__Task description__:
Work through the listing below and count the lines that hold "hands". Answer with the number alone.

__Collected material__:
>>>
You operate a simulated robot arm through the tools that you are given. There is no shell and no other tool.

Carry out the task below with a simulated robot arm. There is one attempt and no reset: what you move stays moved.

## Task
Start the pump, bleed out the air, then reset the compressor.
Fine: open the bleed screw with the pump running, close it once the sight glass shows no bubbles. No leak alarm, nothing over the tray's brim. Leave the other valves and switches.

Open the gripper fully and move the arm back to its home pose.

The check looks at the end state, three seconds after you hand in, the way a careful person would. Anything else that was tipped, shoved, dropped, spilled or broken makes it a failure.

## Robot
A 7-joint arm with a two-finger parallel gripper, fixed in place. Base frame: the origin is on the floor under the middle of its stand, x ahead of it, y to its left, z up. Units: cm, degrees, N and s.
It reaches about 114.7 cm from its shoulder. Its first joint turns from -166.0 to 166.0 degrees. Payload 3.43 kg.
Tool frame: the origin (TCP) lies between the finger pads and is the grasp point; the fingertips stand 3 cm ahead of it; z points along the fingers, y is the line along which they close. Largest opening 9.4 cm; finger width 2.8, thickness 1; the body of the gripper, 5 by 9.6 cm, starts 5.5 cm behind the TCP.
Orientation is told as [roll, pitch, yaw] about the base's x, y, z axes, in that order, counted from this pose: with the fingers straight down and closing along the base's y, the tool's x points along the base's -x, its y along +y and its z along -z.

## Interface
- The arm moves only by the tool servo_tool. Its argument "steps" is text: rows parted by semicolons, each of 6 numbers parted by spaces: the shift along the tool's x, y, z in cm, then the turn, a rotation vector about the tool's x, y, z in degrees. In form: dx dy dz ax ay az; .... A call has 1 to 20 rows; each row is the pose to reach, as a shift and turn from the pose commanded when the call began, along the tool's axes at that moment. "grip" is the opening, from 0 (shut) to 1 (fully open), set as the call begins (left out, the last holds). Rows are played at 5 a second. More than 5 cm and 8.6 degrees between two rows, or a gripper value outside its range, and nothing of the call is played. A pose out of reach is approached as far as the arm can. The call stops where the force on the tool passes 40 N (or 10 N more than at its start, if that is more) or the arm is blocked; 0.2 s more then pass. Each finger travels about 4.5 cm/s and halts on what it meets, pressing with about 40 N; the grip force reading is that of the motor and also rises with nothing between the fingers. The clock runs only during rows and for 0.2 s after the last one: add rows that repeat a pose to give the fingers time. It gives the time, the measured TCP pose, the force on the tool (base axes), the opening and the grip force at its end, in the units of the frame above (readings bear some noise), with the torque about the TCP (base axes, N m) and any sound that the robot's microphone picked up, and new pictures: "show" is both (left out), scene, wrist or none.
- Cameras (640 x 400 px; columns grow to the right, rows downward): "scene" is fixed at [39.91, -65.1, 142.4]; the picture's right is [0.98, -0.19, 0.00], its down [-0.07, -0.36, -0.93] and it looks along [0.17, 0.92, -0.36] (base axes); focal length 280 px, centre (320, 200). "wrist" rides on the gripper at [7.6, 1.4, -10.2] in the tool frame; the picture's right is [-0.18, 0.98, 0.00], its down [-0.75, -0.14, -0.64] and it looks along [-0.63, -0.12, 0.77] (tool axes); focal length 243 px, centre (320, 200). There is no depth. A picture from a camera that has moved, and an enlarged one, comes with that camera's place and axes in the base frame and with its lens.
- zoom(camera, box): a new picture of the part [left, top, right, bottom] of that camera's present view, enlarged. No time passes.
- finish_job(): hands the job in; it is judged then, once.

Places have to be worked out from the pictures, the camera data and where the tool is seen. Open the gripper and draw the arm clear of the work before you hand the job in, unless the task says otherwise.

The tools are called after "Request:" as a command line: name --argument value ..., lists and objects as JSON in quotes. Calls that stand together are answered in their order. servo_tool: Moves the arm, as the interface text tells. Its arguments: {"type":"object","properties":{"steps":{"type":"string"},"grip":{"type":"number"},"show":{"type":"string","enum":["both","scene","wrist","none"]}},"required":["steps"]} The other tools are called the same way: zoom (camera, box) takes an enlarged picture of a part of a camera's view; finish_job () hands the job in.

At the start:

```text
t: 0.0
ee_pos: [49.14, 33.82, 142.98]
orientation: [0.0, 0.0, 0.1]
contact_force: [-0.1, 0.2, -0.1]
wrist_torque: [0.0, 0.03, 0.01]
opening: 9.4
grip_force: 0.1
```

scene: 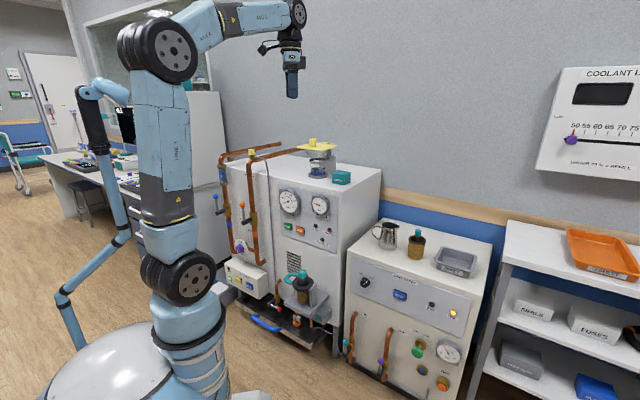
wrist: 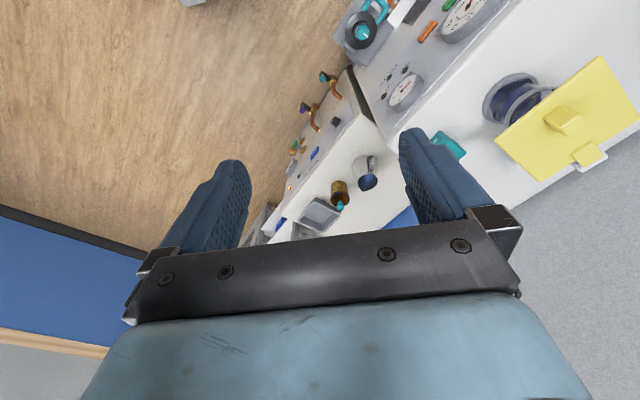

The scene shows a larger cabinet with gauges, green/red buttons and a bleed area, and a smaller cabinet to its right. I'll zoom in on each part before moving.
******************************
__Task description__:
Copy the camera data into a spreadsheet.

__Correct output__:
<<<
__Correct output__:
2